G. Gabrielle Star officially became the 10th president of Pomona College at her inauguration ceremony Saturday, making her the school’s first female and first African-American president.
The ceremony, which was held in Bridges Auditorium, featured a variety of speeches by Pomona community members, Claremont Mayor Larry Schroeder, a pair of Starr’s colleagues and mentors, and Starr herself, among others. An audience of about 2,000 people came to watch the ceremony.
“I’m really proud,” Starr said in an interview with TSL after the ceremony. “It’s a great time to be a Sagehen and it’s a great privilege to be here.”
So far, Starr’s tenure as president is earning stellar reviews from much of the Pomona community.
“President Starr is off to a terrific start. She embodies everything Pomona is and [what] we want it to be. I’m delighted to welcome her to the family,” Board of Trustees Chairman Sam Glick PO ’04 said.
Senior class president Sophia Sun PO ’18, who delivered a speech on behalf of the student body during the ceremony, was similarly complimentary.
“In interacting [with] ASPC meetings, it is very clear she is up to date about what students are concerned about and addressing it. I’m very hopeful for the many years ahead,” Sun told TSL. “I’m very impressed with how quickly she got to know parts of campus and the unique priorities of students.”
In her address at the ceremony, Starr spoke about the positives and negatives of Pomona’s past, the potential for its future, and her own personal family history.
“What we must yield is respect and walk a humble path, recalling we are on the paths we walk because others have stepped before us, and let us choose our own steps wisely, as we seek our Pomona together,” she said.
Starr hopes to ensure all Pomona students can succeed by prioritizing access, equity, and inclusion, while acknowledging each student’s unique background and history.

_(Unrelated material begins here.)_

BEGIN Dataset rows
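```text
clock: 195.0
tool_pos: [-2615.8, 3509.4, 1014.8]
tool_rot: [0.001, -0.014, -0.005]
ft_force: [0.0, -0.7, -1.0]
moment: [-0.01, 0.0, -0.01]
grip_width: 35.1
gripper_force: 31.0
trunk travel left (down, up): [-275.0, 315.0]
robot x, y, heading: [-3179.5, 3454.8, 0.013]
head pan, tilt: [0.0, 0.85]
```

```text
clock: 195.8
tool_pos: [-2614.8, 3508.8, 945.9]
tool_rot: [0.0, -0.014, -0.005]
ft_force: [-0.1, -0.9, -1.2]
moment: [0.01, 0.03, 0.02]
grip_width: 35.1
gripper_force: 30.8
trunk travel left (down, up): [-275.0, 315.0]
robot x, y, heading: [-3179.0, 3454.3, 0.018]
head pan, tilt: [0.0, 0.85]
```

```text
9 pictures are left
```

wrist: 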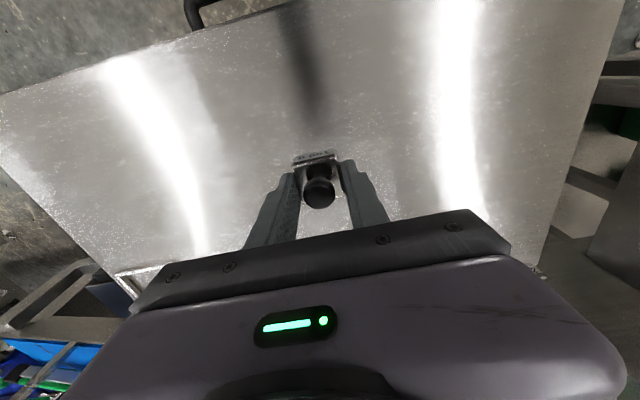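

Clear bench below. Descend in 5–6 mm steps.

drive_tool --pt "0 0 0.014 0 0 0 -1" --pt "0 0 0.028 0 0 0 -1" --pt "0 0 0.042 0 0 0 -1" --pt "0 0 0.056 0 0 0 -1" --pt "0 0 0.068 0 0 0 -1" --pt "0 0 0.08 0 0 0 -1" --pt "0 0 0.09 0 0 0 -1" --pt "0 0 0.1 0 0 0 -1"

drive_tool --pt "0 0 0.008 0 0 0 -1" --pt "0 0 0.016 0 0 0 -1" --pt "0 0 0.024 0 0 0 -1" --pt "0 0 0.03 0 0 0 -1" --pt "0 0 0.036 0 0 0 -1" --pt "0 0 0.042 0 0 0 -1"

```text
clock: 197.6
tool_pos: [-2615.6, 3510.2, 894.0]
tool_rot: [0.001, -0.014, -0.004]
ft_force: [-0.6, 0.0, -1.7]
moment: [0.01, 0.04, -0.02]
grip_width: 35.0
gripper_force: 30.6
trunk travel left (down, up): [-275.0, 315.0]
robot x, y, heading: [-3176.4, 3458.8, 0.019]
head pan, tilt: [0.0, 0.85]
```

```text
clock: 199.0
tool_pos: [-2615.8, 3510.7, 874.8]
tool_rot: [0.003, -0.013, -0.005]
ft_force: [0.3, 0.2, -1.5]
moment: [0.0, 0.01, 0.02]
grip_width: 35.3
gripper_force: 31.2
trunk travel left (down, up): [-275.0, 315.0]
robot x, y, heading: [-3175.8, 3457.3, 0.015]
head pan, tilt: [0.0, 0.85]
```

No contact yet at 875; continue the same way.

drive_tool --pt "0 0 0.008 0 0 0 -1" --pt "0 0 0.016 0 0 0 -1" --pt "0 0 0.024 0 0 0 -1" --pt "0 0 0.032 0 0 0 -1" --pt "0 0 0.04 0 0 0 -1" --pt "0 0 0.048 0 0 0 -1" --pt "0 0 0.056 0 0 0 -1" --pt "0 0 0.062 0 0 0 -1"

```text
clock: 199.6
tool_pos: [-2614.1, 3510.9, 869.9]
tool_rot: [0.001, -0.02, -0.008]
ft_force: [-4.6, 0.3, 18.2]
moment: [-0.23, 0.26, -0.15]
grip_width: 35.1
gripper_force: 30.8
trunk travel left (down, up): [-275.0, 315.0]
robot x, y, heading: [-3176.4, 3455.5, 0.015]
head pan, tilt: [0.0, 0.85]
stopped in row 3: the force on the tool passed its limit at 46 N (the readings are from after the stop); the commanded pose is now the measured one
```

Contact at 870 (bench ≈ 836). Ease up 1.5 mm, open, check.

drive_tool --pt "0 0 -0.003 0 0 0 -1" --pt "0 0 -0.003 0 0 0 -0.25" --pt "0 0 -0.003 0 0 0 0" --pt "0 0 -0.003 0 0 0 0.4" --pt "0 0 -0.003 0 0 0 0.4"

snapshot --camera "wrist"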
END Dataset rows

“We must make this a place where everyone has the tools to thrive,” Starr said. “We at Pomona insist that success must be undetermined by who we are. … Coming here must mean we can achieve what is truly great.”
Emory University professor Dalia Judovitz, who served as Starr’s professor, thesis advisor, and supervisor when she attended Emory, praised Starr’s spirit.
“Remarkable for someone who started college at 16 was Gabi’s fully formed personality, maturity, and integrity, manifest in her wisdom and her self-discipline,” Judovitz said, in a speech that brought Starr to tears. “Gabi has sought to impart this creative capacity to those around her and the world at large.”
The ceremony’s audience included delegates from dozens of colleges and universities nationwide, several of them Pomona alumni.
“It was amazing,” said Robert Ellis PO ’77, a delegate from Occidental College. “I loved the inclusiveness of her speech.”
The ceremony, which capped a week-long inaugural celebration, was accompanied by a symposium featuring presentations by select faculty and students. The symposium covered a wide range of issues, from a presentation about climate change and its impacts on various parts of the world to a performance demonstrating mathematical systems through dance.
“I’m very thankful and appreciate the chance to speak to students and alumni,” John Ernst PO ’18 said. Ernst, with Dominic Mensah PO ’20, delivered a speech on Teach, Mentor, and Transform, an organization they started last year to help Ghanain children from rural villages access education.
Professor Lynne Miyake, who spoke about Japanese art – particularly manga comics – praised her colleagues and Pomona alumni for coming to the symposium to expand their fields of knowledge.
“I’m thrilled that our alumni and faculty from other areas really want to learn again,” she said. “I’m impressed that they wanted to come and take interest in subjects that are unrelated to their own.”
The audience response to the talks was similarly positive.
“I really appreciated the diversity of perspective – with respect to age, profession, ethnicity, and gender. Everyone brought a something new to the table,” Michelle Cataldo PO ’89 said of a presentation by students and professors on the role of monuments, which was inspired by recent debates about statues honoring Confederate soldiers.